Delikanlı bu yazıyı görünce paniğe kapılır ve hemen kapıya yönelir, ancak kapı kapalıdır ve bağırmaya başlar. Sesini kimseye duyuramayınca kapıyı tekmeler. Bu sırada ekranda geri sayım başlamıştır. ” 59, 58, 57…”
Delikanlının paniği iyiden iyiye artmıştır. Kapı açılmayınca pencereler doğru koşar, ancak pencerelerde demir parmaklıklar vardır. Bu arada saniyeler ” 30, 29, 28…” diye geriye doğru ilerlemektedir. Tekrar kapıya yönelir, bütün gücüyle kapıyı yumruklamaya ve avazı çıktığı kadar ” İmdat!.. diye bağırmaya başlar. Saniyelerin geri sayımı sürmektedir.. ”10,9,8..” . O sırada kapı açılır ve yazar içeri girer.
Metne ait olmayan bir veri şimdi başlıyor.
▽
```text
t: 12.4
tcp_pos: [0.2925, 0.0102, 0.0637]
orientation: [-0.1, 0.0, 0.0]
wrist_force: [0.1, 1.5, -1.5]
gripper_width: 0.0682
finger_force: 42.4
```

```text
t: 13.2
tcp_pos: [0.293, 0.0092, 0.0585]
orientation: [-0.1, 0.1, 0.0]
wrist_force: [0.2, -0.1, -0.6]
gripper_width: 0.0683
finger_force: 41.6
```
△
”Ne oldu evladım ne bu panik?” diye sorar.
”Derhal buradan kaçalım! Biraz sonra burası infilak edecek!” diye bağırır delikanlı.
Yazar gayet sakin bir şekilde:
”Hayır, öyle bir şey yok, nereden çıkardın bunu?” diye sorar.
Delikanlı şaşkın bir şekilde bilgisayar ekranını gösterir:
”Ama orada öyle yazıyordu, ‘der.
”Öyle mi?”, der yazar. ” Yazı demek bu kadar önemli. Öyleyse hadi gel, hedeflerimizi yazmaya başlayalım.”